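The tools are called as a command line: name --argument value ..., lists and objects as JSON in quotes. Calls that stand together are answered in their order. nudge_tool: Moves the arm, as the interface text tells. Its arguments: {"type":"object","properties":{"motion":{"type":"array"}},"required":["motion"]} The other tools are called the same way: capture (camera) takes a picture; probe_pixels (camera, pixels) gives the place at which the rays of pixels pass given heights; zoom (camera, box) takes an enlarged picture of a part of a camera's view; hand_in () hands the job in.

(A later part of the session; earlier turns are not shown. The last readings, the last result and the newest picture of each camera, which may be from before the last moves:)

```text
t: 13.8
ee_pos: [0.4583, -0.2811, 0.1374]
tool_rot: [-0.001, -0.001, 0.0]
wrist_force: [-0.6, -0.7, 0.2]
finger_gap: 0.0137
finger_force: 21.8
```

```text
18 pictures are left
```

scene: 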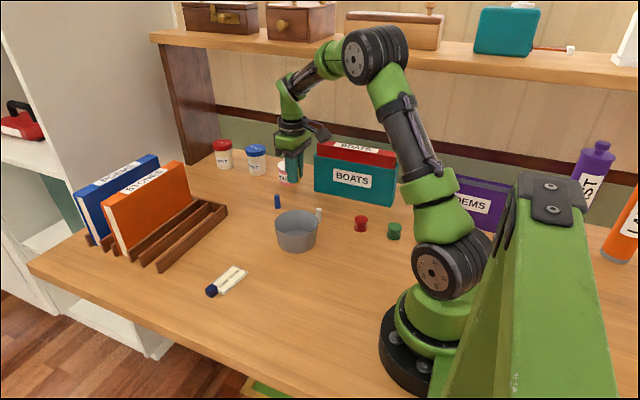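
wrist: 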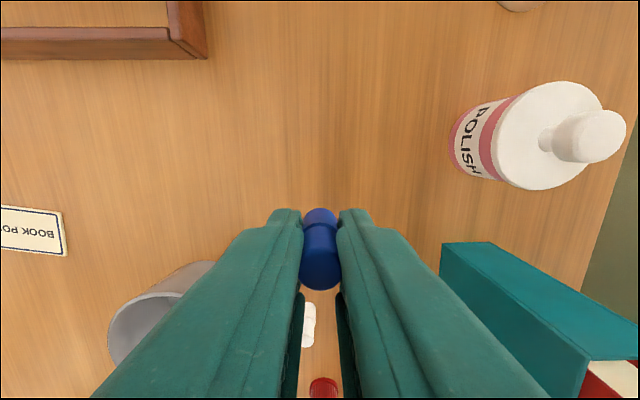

══════════

Directive:
Copy the listing over exactly, skipping the pictures it holds. Give them as a JSON list of strings, one for each line, with blank lines left out.

Solution to this problem:
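[
  "The tools are called as a command line: name --argument value ..., lists and objects as JSON in quotes. Calls that stand together are answered in their order. nudge_tool: Moves the arm, as the interface text tells. Its arguments: {\"type\":\"object\",\"properties\":{\"motion\":{\"type\":\"array\"}},\"required\":[\"motion\"]} The other tools are called the same way: capture (camera) takes a picture; probe_pixels (camera, pixels) gives the place at which the rays of pixels pass given heights; zoom (camera, box) takes an enlarged picture of a part of a camera's view; hand_in () hands the job in.",
  "(A later part of the session; earlier turns are not shown. The last readings, the last result and the newest picture of each camera, which may be from before the last moves:)",
  "```text",
  "t: 13.8",
  "ee_pos: [0.4583, -0.2811, 0.1374]",
  "tool_rot: [-0.001, -0.001, 0.0]",
  "wrist_force: [-0.6, -0.7, 0.2]",
  "finger_gap: 0.0137",
  "finger_force: 21.8",
  "```",
  "```text",
  "18 pictures are left",
  "```",
  "scene: ",
  "wrist: "
]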